Quel bilan tires-tu des résultats des élections étudiantes
dans les Universités de Cisjordanie ?
Pour Shabiba c’est une victoire importante. Pour la première
fois depuis bien longtemps nos listes sont arrivées en tête dans
l’ensemble des Universités 1. Cela montre que nous
avons su faire une bonne campagne et que les étudiants nous ont
fait confiance.
Justement j’ai eu l’occasion de me rendre dans plusieurs
Universités à l’occasion des élections. J’ai trouvé que le
matériel de campagne et les mots d’ordre de Shabiba étaient
particulièrement radicaux et offensifs vis-à-vis d’Israël. Ce
qui m’a en partie surpris étant donné qu’Abu Mazen conduit
actuellement des négociations avec le gouvernement israélien…
Je vois de quoi tu parles. Je sais que tu étais notamment à
Béthléem 2 et à Hébron au moment des élections. A
Béthléem nous avons choisi trois figures du Fatah pour illustrer
notre campagne : Abu Jihad 3, Marwan Barghouthi
4 et Abu Ammar [Yasser Arafat].
Nous avons choisi Abu Jihad car c’est une figure très populaire
de l’histoire de la lutte du peuple palestinien et que les
élections se déroulaient au moment de l’anniversaire de son
assassinat par Israël. C’était donc un moyen non seulement de
rappeler ce qu’est le Fatah mais aussi de se souvenir d’un de
ses grands dirigeants.
C’est pour le même genre de raison que nous avons décidé de
mettre en avant Marwan Barghouthi. Lui aussi est une figure de
notre lutte et il a été arrêté à peu près 6 ans jour pour jour
avant les élections à Béthléem. C’est aujourd’hui le leader
palestinien le plus populaire, notamment chez les jeunes.
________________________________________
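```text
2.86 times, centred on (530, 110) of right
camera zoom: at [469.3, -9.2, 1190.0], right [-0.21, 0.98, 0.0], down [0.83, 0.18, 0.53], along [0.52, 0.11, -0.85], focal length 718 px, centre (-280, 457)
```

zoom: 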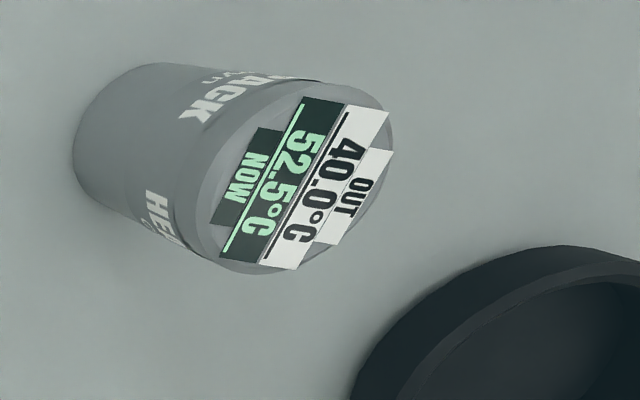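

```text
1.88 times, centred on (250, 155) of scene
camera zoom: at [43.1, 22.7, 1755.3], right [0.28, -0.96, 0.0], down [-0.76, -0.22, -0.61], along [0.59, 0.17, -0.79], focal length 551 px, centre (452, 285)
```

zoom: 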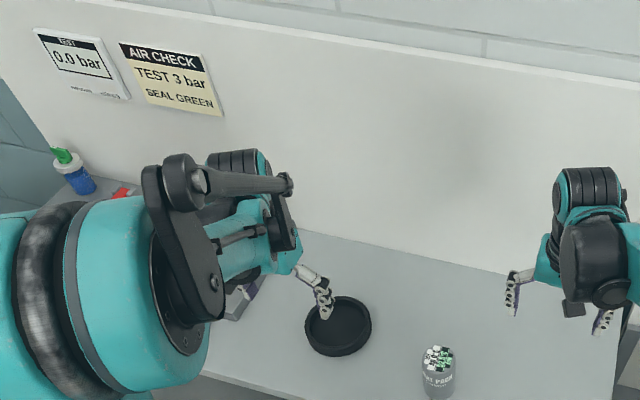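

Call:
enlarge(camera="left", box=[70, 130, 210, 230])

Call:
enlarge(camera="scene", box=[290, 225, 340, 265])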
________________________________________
Quant à Abu Ammar… Pas besoin de t’expliquer que c’est la figure
du combat pour l’indépendance, que les Palestiniens n’oublieront
jamais.
A Hébron nous avons choisi de mettre, sur nos affiches et nos
tracts, uniquement des drapeaux palestiniens et des images de
l’Intifada, qui symbolisent aussi, mais d’une autre façon, notre
combat.
Peut-être aussi que les « grandes figures » du Fatah ne sont
pas aussi populaires dans une ville ou le Hamas a remporté 9
sièges sur 9 lors des élections législatives de 2006…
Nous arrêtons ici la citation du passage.